<<<<
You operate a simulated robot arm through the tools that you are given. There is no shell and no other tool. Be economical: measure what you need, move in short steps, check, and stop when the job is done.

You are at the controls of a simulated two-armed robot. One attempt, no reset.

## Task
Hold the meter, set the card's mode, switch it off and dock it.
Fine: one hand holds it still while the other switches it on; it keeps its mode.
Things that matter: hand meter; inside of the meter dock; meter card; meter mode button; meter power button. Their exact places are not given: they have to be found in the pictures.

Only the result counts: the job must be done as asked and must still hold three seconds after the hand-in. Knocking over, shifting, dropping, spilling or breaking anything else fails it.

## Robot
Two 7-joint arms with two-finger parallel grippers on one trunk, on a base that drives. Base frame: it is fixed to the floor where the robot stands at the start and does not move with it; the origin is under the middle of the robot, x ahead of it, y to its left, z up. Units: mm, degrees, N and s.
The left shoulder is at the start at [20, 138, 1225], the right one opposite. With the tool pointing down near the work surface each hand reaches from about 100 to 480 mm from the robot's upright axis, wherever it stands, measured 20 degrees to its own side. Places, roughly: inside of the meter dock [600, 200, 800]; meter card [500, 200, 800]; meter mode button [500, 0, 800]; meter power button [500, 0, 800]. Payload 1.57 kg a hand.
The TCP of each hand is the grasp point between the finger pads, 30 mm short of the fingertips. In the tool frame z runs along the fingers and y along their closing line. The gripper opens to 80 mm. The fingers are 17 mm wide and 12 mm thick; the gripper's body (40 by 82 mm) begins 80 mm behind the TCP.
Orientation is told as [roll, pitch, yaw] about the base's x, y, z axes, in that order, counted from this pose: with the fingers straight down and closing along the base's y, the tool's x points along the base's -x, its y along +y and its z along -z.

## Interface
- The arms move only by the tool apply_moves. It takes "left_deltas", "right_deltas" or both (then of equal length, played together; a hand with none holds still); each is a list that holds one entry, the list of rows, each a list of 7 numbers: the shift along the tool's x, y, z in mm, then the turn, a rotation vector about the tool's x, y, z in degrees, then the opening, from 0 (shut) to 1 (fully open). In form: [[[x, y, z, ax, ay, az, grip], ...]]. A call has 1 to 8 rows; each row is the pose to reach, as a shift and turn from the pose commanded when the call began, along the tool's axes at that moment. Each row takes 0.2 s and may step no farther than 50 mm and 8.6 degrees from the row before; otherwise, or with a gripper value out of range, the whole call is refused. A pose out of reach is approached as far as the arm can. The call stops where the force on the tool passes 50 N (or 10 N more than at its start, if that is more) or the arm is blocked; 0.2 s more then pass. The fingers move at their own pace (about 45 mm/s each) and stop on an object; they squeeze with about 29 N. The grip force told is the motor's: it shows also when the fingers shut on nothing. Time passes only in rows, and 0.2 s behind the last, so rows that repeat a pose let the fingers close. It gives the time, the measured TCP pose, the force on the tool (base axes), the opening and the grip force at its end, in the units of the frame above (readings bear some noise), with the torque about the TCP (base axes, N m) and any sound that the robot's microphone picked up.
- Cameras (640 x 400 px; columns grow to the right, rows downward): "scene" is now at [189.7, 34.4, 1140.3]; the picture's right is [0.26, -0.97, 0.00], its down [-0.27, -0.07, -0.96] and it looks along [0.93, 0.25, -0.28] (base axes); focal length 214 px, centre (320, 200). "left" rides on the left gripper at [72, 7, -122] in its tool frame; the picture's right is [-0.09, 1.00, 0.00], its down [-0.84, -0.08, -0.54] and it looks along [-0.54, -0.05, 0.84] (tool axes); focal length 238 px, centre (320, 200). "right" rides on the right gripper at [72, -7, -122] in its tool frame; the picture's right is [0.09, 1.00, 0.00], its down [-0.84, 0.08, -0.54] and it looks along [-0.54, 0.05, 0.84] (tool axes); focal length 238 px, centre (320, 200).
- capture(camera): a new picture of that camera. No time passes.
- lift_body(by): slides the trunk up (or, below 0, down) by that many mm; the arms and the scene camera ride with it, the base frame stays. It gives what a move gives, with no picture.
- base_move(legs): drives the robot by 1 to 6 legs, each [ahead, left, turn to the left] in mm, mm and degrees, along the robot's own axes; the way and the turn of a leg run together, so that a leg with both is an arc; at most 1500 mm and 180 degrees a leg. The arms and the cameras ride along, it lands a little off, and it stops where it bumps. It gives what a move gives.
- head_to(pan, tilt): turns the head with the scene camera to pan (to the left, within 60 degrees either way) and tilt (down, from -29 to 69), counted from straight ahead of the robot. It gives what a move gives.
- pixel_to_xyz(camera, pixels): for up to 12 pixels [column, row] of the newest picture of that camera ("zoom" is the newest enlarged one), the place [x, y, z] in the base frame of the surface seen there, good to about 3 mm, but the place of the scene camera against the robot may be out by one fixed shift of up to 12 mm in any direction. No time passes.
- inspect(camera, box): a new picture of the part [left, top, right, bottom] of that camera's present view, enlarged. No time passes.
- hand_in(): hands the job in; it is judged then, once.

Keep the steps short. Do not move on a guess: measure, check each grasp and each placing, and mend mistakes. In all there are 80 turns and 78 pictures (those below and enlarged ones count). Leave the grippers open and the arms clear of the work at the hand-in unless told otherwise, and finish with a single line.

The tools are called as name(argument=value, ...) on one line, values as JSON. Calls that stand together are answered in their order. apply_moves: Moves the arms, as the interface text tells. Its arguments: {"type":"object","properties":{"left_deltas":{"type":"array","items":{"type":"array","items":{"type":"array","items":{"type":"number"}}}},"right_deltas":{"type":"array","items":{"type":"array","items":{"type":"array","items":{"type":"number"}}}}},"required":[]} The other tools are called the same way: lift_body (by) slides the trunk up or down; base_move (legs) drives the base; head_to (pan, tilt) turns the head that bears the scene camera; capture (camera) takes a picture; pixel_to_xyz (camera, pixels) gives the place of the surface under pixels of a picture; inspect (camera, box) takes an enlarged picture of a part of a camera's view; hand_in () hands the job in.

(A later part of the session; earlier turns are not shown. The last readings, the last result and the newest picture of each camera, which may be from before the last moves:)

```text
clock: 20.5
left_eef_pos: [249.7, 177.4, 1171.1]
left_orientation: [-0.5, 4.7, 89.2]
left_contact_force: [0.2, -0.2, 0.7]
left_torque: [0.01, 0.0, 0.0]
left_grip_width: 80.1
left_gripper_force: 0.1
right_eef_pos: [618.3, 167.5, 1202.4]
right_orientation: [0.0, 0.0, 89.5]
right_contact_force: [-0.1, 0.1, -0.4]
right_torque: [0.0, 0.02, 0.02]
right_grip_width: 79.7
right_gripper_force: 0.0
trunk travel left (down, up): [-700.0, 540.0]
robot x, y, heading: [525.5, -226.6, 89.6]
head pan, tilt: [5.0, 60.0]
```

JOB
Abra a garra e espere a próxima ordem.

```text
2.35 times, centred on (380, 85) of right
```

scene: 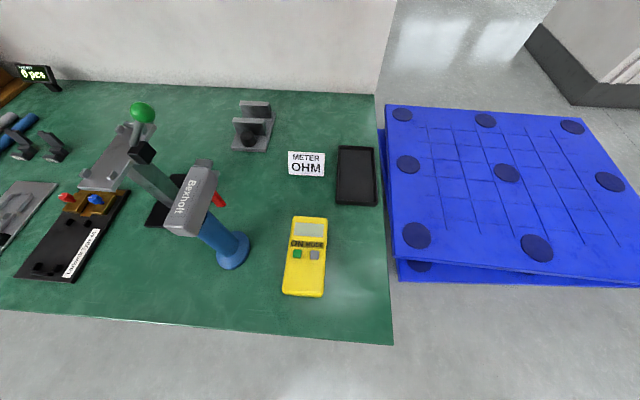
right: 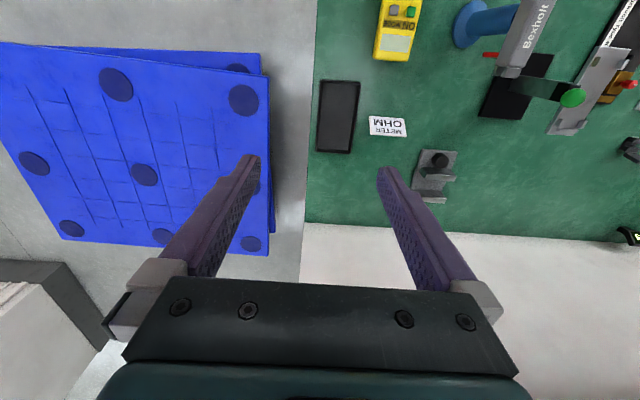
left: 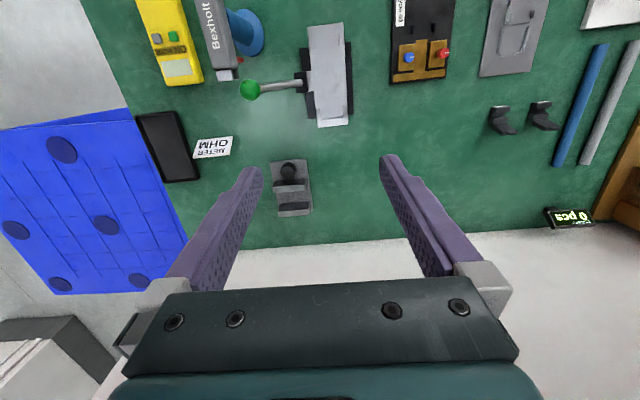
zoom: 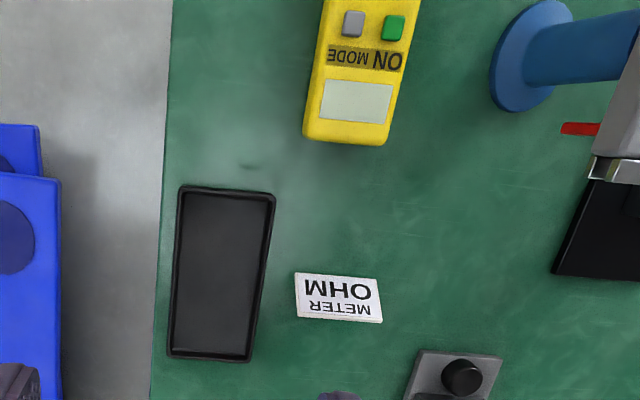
>>>>
OBJECTIVE:
Except for the pictures, copy the material above exactly.

WORKED ANSWER:
You operate a simulated robot arm through the tools that you are given. There is no shell and no other tool. Be economical: measure what you need, move in short steps, check, and stop when the job is done.

You are at the controls of a simulated two-armed robot. One attempt, no reset.

## Task
Hold the meter, set the card's mode, switch it off and dock it.
Fine: one hand holds it still while the other switches it on; it keeps its mode.
Things that matter: hand meter; inside of the meter dock; meter card; meter mode button; meter power button. Their exact places are not given: they have to be found in the pictures.

Only the result counts: the job must be done as asked and must still hold three seconds after the hand-in. Knocking over, shifting, dropping, spilling or breaking anything else fails it.

## Robot
Two 7-joint arms with two-finger parallel grippers on one trunk, on a base that drives. Base frame: it is fixed to the floor where the robot stands at the start and does not move with it; the origin is under the middle of the robot, x ahead of it, y to its left, z up. Units: mm, degrees, N and s.
The left shoulder is at the start at [20, 138, 1225], the right one opposite. With the tool pointing down near the work surface each hand reaches from about 100 to 480 mm from the robot's upright axis, wherever it stands, measured 20 degrees to its own side. Places, roughly: inside of the meter dock [600, 200, 800]; meter card [500, 200, 800]; meter mode button [500, 0, 800]; meter power button [500, 0, 800]. Payload 1.57 kg a hand.
The TCP of each hand is the grasp point between the finger pads, 30 mm short of the fingertips. In the tool frame z runs along the fingers and y along their closing line. The gripper opens to 80 mm. The fingers are 17 mm wide and 12 mm thick; the gripper's body (40 by 82 mm) begins 80 mm behind the TCP.
Orientation is told as [roll, pitch, yaw] about the base's x, y, z axes, in that order, counted from this pose: with the fingers straight down and closing along the base's y, the tool's x points along the base's -x, its y along +y and its z along -z.

## Interface
- The arms move only by the tool apply_moves. It takes "left_deltas", "right_deltas" or both (then of equal length, played together; a hand with none holds still); each is a list that holds one entry, the list of rows, each a list of 7 numbers: the shift along the tool's x, y, z in mm, then the turn, a rotation vector about the tool's x, y, z in degrees, then the opening, from 0 (shut) to 1 (fully open). In form: [[[x, y, z, ax, ay, az, grip], ...]]. A call has 1 to 8 rows; each row is the pose to reach, as a shift and turn from the pose commanded when the call began, along the tool's axes at that moment. Each row takes 0.2 s and may step no farther than 50 mm and 8.6 degrees from the row before; otherwise, or with a gripper value out of range, the whole call is refused. A pose out of reach is approached as far as the arm can. The call stops where the force on the tool passes 50 N (or 10 N more than at its start, if that is more) or the arm is blocked; 0.2 s more then pass. The fingers move at their own pace (about 45 mm/s each) and stop on an object; they squeeze with about 29 N. The grip force told is the motor's: it shows also when the fingers shut on nothing. Time passes only in rows, and 0.2 s behind the last, so rows that repeat a pose let the fingers close. It gives the time, the measured TCP pose, the force on the tool (base axes), the opening and the grip force at its end, in the units of the frame above (readings bear some noise), with the torque about the TCP (base axes, N m) and any sound that the robot's microphone picked up.
- Cameras (640 x 400 px; columns grow to the right, rows downward): "scene" is now at [189.7, 34.4, 1140.3]; the picture's right is [0.26, -0.97, 0.00], its down [-0.27, -0.07, -0.96] and it looks along [0.93, 0.25, -0.28] (base axes); focal length 214 px, centre (320, 200). "left" rides on the left gripper at [72, 7, -122] in its tool frame; the picture's right is [-0.09, 1.00, 0.00], its down [-0.84, -0.08, -0.54] and it looks along [-0.54, -0.05, 0.84] (tool axes); focal length 238 px, centre (320, 200). "right" rides on the right gripper at [72, -7, -122] in its tool frame; the picture's right is [0.09, 1.00, 0.00], its down [-0.84, 0.08, -0.54] and it looks along [-0.54, 0.05, 0.84] (tool axes); focal length 238 px, centre (320, 200).
- capture(camera): a new picture of that camera. No time passes.
- lift_body(by): slides the trunk up (or, below 0, down) by that many mm; the arms and the scene camera ride with it, the base frame stays. It gives what a move gives, with no picture.
- base_move(legs): drives the robot by 1 to 6 legs, each [ahead, left, turn to the left] in mm, mm and degrees, along the robot's own axes; the way and the turn of a leg run together, so that a leg with both is an arc; at most 1500 mm and 180 degrees a leg. The arms and the cameras ride along, it lands a little off, and it stops where it bumps. It gives what a move gives.
- head_to(pan, tilt): turns the head with the scene camera to pan (to the left, within 60 degrees either way) and tilt (down, from -29 to 69), counted from straight ahead of the robot. It gives what a move gives.
- pixel_to_xyz(camera, pixels): for up to 12 pixels [column, row] of the newest picture of that camera ("zoom" is the newest enlarged one), the place [x, y, z] in the base frame of the surface seen there, good to about 3 mm, but the place of the scene camera against the robot may be out by one fixed shift of up to 12 mm in any direction. No time passes.
- inspect(camera, box): a new picture of the part [left, top, right, bottom] of that camera's present view, enlarged. No time passes.
- hand_in(): hands the job in; it is judged then, once.

Keep the steps short. Do not move on a guess: measure, check each grasp and each placing, and mend mistakes. In all there are 80 turns and 78 pictures (those below and enlarged ones count). Leave the grippers open and the arms clear of the work at the hand-in unless told otherwise, and finish with a single line.

The tools are called as name(argument=value, ...) on one line, values as JSON. Calls that stand together are answered in their order. apply_moves: Moves the arms, as the interface text tells. Its arguments: {"type":"object","properties":{"left_deltas":{"type":"array","items":{"type":"array","items":{"type":"array","items":{"type":"number"}}}},"right_deltas":{"type":"array","items":{"type":"array","items":{"type":"array","items":{"type":"number"}}}}},"required":[]} The other tools are called the same way: lift_body (by) slides the trunk up or down; base_move (legs) drives the base; head_to (pan, tilt) turns the head that bears the scene camera; capture (camera) takes a picture; pixel_to_xyz (camera, pixels) gives the place of the surface under pixels of a picture; inspect (camera, box) takes an enlarged picture of a part of a camera's view; hand_in () hands the job in.

(A later part of the session; earlier turns are not shown. The last readings, the last result and the newest picture of each camera, which may be from before the last moves:)

```text
clock: 20.5
left_eef_pos: [249.7, 177.4, 1171.1]
left_orientation: [-0.5, 4.7, 89.2]
left_contact_force: [0.2, -0.2, 0.7]
left_torque: [0.01, 0.0, 0.0]
left_grip_width: 80.1
left_gripper_force: 0.1
right_eef_pos: [618.3, 167.5, 1202.4]
right_orientation: [0.0, 0.0, 89.5]
right_contact_force: [-0.1, 0.1, -0.4]
right_torque: [0.0, 0.02, 0.02]
right_grip_width: 79.7
right_gripper_force: 0.0
trunk travel left (down, up): [-700.0, 540.0]
robot x, y, heading: [525.5, -226.6, 89.6]
head pan, tilt: [5.0, 60.0]
```

JOB
Abra a garra e espere a próxima ordem.

```text
2.35 times, centred on (380, 85) of right
```

scene: 
right: 
left: 
zoom: 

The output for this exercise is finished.